(begin)

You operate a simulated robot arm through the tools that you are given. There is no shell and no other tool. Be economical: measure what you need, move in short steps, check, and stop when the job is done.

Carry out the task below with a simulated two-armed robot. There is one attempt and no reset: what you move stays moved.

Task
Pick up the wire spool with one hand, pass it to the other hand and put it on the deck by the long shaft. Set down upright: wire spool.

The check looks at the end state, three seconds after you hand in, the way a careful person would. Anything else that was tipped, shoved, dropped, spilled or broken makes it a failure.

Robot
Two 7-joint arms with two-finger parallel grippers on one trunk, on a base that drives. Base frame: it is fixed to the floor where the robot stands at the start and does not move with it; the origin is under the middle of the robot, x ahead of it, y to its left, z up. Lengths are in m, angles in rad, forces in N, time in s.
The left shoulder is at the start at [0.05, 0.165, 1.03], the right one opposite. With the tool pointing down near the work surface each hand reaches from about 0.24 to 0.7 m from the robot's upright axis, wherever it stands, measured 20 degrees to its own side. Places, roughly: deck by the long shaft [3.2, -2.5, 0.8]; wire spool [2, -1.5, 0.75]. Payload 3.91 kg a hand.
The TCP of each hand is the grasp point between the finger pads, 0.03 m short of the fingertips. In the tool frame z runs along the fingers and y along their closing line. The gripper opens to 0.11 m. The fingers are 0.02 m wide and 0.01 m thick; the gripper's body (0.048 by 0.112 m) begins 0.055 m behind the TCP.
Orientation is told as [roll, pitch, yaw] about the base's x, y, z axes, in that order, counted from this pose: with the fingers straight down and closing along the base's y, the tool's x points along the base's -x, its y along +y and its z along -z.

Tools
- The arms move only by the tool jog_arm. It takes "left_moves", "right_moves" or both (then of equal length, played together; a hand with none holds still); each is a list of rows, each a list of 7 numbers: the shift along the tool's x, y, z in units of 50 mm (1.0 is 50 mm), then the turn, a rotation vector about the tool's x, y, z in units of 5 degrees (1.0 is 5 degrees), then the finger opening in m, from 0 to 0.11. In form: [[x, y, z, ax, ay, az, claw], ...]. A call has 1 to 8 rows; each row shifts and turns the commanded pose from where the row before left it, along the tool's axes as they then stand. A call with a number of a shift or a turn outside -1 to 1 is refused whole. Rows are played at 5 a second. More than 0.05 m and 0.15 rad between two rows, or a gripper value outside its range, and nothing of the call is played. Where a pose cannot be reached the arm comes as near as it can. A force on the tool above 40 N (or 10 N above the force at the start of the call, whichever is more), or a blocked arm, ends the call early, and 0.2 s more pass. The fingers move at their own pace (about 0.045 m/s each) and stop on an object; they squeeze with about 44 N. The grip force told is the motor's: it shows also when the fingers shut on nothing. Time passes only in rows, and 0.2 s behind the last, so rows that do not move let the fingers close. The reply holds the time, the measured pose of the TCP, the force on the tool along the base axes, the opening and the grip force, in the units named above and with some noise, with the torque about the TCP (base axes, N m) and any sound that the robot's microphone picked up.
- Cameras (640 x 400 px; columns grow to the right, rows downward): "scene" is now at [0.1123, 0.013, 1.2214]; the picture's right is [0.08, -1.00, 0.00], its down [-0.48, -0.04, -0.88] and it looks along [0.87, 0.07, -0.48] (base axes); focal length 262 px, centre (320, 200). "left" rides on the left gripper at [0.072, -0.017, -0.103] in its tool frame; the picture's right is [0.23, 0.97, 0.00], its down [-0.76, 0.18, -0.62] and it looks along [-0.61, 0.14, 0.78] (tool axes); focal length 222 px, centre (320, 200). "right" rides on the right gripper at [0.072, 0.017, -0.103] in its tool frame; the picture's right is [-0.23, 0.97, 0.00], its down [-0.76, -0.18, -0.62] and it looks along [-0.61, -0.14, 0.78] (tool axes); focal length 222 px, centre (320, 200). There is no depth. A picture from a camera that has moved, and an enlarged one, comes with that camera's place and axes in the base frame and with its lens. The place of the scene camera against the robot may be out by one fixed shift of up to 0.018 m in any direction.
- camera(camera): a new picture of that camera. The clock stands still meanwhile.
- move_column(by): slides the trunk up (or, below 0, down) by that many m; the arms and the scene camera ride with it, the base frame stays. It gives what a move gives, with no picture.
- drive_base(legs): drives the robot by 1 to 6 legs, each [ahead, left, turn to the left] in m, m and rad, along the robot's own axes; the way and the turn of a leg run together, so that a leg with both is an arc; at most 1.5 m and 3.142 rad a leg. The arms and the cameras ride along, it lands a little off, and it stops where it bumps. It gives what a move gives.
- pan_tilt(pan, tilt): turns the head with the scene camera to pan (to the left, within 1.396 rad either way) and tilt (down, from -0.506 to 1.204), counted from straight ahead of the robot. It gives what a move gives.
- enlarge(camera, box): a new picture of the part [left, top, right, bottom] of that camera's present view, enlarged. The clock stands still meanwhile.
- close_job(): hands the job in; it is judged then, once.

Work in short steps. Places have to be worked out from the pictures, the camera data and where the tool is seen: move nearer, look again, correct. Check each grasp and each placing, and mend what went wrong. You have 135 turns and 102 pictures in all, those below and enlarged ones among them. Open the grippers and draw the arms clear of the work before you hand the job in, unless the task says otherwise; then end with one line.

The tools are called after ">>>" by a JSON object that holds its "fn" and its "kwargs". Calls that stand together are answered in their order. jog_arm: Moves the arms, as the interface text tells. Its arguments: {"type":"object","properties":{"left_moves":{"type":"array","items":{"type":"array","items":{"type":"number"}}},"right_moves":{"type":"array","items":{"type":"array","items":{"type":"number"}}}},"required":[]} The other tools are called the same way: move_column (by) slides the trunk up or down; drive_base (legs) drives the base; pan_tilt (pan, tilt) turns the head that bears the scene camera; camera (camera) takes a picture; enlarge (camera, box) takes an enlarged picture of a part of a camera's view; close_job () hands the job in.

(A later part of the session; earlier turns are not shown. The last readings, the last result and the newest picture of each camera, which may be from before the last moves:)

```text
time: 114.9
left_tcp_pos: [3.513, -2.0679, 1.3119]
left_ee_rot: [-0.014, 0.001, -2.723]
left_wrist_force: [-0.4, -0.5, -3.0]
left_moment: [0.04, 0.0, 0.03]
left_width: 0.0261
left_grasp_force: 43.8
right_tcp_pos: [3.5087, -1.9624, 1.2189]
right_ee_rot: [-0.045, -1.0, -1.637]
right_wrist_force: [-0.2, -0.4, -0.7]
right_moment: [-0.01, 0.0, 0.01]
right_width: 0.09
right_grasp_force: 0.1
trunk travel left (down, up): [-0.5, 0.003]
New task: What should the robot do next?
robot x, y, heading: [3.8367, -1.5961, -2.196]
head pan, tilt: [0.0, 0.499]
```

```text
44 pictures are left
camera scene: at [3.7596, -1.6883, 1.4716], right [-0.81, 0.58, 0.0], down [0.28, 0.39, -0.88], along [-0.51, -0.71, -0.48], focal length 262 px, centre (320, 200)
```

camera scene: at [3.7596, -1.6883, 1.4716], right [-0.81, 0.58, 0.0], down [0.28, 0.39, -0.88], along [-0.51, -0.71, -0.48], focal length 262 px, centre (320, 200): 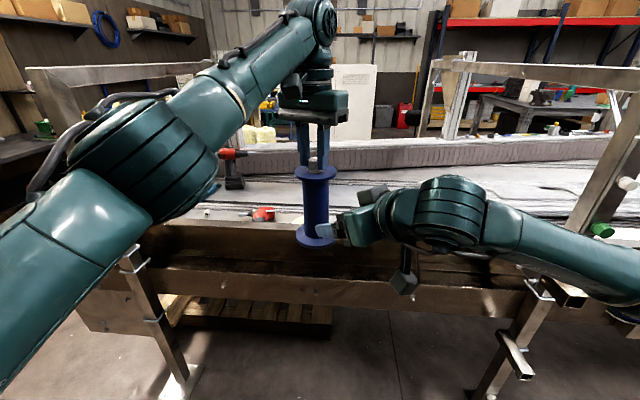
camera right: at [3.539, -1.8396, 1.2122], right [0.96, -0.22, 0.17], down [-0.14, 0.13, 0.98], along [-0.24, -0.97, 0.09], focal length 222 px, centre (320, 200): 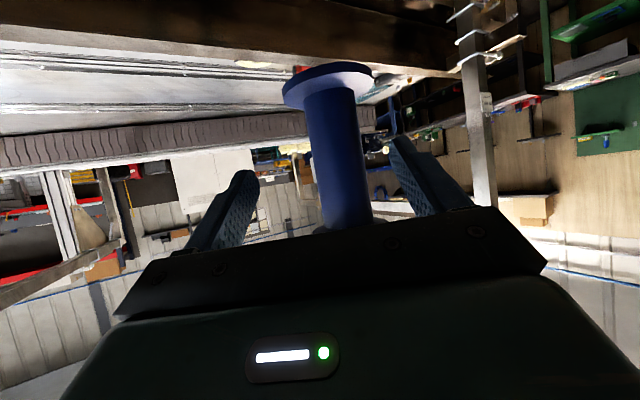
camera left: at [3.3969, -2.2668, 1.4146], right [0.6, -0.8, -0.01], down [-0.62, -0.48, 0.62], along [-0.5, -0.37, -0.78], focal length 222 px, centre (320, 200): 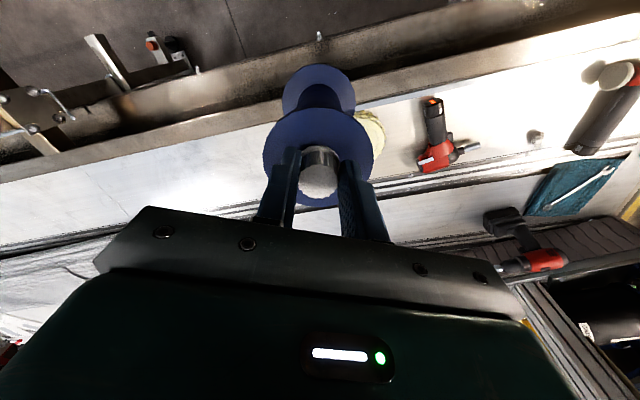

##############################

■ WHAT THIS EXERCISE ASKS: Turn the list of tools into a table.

(end)

■ WHAT THIS EXERCISE ASKS:
(1) Locate "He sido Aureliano" and "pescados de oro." in the passage provided, and write out these words with everything between them.
(2) Continue the passage provided from where it stops.

■ PASSAGE PROVIDED:

(begin)

Gracias a esos mundos que encontré por azar, en dulces naufragios en librerías
Foto: Juan Manuel Valdivia

He sido Aureliano Buendía: combatí en treinta y dos guerras y las perdí todas, y engendré diecisiete bastardos, con diecisiete mujeres; tracé a mi alrededor un círculo con tiza, para mantener a todos alejados, y me refugié en la casa de mis padres, fundadores en Macondo, donde fundí monedas e hice nadar pescados de oro. 

He sido Arturo Belano, fui Ulises Lima, y recorrí el limbo del desierto para encontrar a Cesárea Tinajero y me develara los secretos del mundo, con la artillería de sus versos. He sido Zavalita, deambulando por la arenosa Lima, rumiando esa pregunta que carcomía entrañas: en qué momento se jodió el Perú, en qué momento se jodió México. 

He sido Lituma, sumido en la obscuridad que dejó a su paso Sendero Luminoso en Los Andes, un rastro de sangre sobre la nieve. He sido Horacio Oliveira, que sin buscarla, a cada paso por París, en cada esquina encontré a Lucía, la Maga. He sido Paul Atreides, y cabalgué un gusano de arena. He sido Charlie Marlow, y remonté las tinieblas del río Congo para encontrar a Kurtz, y aterrarme del mundo y del hombre. He sido Gulliver, y oriné sobre una iglesia ardiendo, y fui vitoreado por hombrecitos, que me dieron vacas, igual de chiquitas que ellos, para comer; lo hice de un bocado.

(end)

■ SOLVED PROBLEMS:
(1)
He sido Aureliano Buendía: combatí en treinta y dos guerras y las perdí todas, y engendré diecisiete bastardos, con diecisiete mujeres; tracé a mi alrededor un círculo con tiza, para mantener a todos alejados, y me refugié en la casa de mis padres, fundadores en Macondo, donde fundí monedas e hice nadar pescados de oro.

(2)
Fui Bukowski, y me embriagué hasta escribir versos tan filosos como dagas, tan suaves como pétalos; firmé elegías a gatos y le acaricié la pierna a una intelectual francesa en un programa en vivo, del que me sacaron después de que amenacé con un sacacorchos al presentador. He sido Blimunda, y pude ver el interior de las cosas en ayunas: la estructura de un edificio, y los músculos, los huesos, la mierda de los hombres, con excepción de Baltasar, mi compañero manco; a él, sólo a él, nunca lo vi hasta comer antes un mendrugo de pan. Y, también, fui Baltasar, y con el gancho con el que sustituí la mano que perdí en la guerra de un rey que nunca conocí construí con mi amada Blimunda la passarola con la que el jesuita Lourenço de Gusmão surcó los cielos para desaparecer. 

Ya por ahí, he sido también Fernando Pessoa, y he sido Alberto Caerio, y fui Alexander Search, y he sido Álvaro de Campos, y he sido Bernado Soares, y he sido Ricardo Reis. Fui Ulises, y deseé que mi regreso a Itaca fuera largo, lleno de aventuras, lleno de experiencias; no le temí a los lestrigones ni a los cíclopes, ni al colérico Poseidón, tonteé con sirenas, con Circe y con Calipso, comí lotos hasta quedar pálido, y maté a todos los pretendientes de Penélope. 

Fui, también, Leopold Bloom, y el 16 de junio de 1904 recorrí Dublín en una enmarañada odisea que aún hoy asombra y se repite cada año, y fui Molly Bloom, y con un monólogo le enseñé a varias generaciones de escritoras y escritores el camino a seguir. También fui a Comala, a conocer a un tal Pedro Páramo, mi padre. E igual seguí los pasos de López, en ese planeta tan familiar, tan parecido al nuestro de la galaxia Ibargüengoitia.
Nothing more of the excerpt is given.